>> BEGIN Source data

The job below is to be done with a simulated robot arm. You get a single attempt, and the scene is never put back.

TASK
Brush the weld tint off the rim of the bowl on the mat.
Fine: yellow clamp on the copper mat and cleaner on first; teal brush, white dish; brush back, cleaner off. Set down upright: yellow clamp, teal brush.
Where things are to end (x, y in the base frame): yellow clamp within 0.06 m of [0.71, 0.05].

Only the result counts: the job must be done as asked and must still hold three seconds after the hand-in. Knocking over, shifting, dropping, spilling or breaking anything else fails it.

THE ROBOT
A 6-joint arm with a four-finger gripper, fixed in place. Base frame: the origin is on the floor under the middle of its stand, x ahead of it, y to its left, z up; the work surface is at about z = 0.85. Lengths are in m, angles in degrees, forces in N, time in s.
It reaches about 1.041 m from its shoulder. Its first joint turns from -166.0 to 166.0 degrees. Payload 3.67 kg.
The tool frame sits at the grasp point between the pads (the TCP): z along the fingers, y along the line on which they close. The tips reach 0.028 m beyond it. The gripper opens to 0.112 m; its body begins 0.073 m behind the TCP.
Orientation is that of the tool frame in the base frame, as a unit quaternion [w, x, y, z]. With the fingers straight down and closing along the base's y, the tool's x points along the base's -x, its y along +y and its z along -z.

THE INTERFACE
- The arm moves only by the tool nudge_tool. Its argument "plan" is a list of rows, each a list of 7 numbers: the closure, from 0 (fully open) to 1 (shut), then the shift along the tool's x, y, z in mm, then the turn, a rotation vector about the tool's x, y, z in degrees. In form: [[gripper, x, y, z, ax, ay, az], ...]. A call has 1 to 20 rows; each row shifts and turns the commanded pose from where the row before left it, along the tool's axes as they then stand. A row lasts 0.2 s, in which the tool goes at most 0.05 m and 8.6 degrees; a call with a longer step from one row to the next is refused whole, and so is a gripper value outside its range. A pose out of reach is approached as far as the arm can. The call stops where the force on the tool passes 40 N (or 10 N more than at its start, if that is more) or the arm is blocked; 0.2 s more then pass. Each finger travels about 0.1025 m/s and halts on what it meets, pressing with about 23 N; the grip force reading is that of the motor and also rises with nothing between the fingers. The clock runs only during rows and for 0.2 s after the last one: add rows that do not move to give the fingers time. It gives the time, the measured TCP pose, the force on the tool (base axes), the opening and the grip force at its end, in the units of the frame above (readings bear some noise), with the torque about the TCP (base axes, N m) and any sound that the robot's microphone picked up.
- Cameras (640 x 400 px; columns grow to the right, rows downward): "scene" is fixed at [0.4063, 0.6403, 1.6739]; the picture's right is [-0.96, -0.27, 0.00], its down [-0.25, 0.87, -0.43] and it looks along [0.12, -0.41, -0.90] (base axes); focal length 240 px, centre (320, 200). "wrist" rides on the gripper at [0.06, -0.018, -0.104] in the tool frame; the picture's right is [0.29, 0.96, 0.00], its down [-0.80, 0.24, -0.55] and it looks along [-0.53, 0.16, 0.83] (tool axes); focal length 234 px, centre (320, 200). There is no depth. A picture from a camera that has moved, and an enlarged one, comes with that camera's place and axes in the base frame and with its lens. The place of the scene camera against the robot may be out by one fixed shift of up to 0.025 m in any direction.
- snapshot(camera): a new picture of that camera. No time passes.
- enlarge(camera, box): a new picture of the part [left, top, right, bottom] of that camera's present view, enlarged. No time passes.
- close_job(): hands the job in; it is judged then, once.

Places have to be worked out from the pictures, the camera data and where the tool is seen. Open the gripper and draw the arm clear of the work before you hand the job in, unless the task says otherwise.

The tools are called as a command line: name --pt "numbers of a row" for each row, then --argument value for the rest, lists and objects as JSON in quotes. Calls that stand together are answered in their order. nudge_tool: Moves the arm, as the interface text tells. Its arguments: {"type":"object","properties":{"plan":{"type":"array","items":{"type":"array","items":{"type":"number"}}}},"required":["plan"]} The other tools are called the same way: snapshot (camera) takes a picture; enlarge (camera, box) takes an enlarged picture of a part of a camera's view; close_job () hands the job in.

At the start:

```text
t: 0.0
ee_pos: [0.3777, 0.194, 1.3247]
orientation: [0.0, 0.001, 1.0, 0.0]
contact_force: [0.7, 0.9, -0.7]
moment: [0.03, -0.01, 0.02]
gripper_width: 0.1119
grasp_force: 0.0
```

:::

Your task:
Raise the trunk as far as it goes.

>> END Source data

Your task:
Return nothing except the number of lines that include the string "clamp".

Response below:
2